Here are two similar warnings:
V668 There is no sense in testing the 'elem' pointer against null, as the memory was allocated using the 'new' operator. The exception will be generated in the case of memory allocation error. battle_arena.cpp 1079
V668 There is no sense in testing the 'image' pointer against null, as the memory was allocated using the 'new' operator. The exception will be generated in the case of memory allocation error. battle_arena.cpp 1095
Warning N8
V595 The '_currentUnit' pointer was utilized before it was verified against nullptr. Check lines: 2336, 2358. battle_interface.cpp 2336
void Battle::Interface::MouseLeftClickBoardAction( .... )
{
....
themes = GetSwordCursorDirection( Board::GetDirection( index,
_currentUnit->GetHeadIndex()));
....
if ( _currentUnit )
{
....
}
....
}
The _currentUnit pointer is first dereferenced and then checked for NULL. This can mean one of two obvious things: undefined behavior will take place if the pointer is null, or the pointer can't be null and the program will always work correctly.

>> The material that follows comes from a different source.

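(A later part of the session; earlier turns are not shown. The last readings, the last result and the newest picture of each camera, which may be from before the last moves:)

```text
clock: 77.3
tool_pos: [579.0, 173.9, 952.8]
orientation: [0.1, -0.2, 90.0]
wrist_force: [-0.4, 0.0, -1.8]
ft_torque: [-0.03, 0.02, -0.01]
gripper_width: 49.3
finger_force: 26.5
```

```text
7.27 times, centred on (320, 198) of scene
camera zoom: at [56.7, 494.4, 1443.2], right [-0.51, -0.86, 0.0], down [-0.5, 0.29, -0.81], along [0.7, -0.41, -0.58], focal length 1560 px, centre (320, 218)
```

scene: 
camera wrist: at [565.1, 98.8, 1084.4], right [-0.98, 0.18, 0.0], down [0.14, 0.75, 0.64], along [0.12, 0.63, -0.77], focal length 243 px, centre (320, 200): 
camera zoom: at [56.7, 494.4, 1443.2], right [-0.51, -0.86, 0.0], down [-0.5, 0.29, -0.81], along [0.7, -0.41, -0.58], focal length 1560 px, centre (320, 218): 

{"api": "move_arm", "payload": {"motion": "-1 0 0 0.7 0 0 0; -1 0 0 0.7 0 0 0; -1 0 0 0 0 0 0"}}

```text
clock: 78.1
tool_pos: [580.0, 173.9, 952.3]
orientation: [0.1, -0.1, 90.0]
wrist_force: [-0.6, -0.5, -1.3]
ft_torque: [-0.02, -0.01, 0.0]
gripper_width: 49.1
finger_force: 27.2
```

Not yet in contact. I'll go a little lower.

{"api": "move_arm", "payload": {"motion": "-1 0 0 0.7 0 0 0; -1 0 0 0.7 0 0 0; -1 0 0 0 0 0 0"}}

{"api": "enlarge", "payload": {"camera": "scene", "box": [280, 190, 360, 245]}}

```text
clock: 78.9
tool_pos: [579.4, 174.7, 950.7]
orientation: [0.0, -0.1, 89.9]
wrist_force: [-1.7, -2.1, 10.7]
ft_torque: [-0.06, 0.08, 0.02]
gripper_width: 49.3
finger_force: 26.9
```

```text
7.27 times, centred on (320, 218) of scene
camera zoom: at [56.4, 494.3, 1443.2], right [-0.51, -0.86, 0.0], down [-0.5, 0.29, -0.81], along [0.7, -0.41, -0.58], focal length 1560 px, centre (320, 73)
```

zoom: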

If the first option is implied, the check should be performed before dereferencing. In the second case, one can omit the redundant check.
Conclusion
In my opinion, the project is now very close to the original version of the game. As for the code, it is of quite high quality. Not a surprise, because the developers use several static analyzers. However, there are no limits to perfection. If used by project developers, PVS-Studio can help reduce even more bugs. Don't forget it's free for open-source projects.
In conclusion, kudos to the developers - the engine is really cool! If you are looking for a decent interesting open-source project to take part in, fheroes2 is just what you need.